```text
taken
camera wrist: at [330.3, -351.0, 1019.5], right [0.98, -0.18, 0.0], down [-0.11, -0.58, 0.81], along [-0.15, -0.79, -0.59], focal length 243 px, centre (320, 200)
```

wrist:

Directive
Identify and list each line with the word "wrist".

Output of the task
camera wrist: at [330.3, -351.0, 1019.5], right [0.98, -0.18, 0.0], down [-0.11, -0.58, 0.81], along [-0.15, -0.79, -0.59], focal length 243 px, centre (320, 200)
wrist:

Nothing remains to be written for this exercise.